_SOURCE DATA_:

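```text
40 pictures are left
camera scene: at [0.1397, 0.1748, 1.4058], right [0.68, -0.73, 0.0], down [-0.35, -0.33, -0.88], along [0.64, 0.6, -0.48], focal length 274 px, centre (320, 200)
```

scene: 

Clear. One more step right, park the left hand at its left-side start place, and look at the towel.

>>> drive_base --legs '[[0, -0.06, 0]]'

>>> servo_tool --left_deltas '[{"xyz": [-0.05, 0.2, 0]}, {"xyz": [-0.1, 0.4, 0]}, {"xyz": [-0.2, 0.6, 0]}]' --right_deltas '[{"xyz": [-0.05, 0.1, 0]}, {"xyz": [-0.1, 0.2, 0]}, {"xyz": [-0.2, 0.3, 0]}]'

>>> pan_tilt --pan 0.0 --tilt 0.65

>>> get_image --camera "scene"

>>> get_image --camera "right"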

_WHAT YOU WILL DO_: Each line of the material should be echoed exactly.

_FULL RESPONSE_:
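```text
40 pictures are left
camera scene: at [0.1397, 0.1748, 1.4058], right [0.68, -0.73, 0.0], down [-0.35, -0.33, -0.88], along [0.64, 0.6, -0.48], focal length 274 px, centre (320, 200)
```

scene: 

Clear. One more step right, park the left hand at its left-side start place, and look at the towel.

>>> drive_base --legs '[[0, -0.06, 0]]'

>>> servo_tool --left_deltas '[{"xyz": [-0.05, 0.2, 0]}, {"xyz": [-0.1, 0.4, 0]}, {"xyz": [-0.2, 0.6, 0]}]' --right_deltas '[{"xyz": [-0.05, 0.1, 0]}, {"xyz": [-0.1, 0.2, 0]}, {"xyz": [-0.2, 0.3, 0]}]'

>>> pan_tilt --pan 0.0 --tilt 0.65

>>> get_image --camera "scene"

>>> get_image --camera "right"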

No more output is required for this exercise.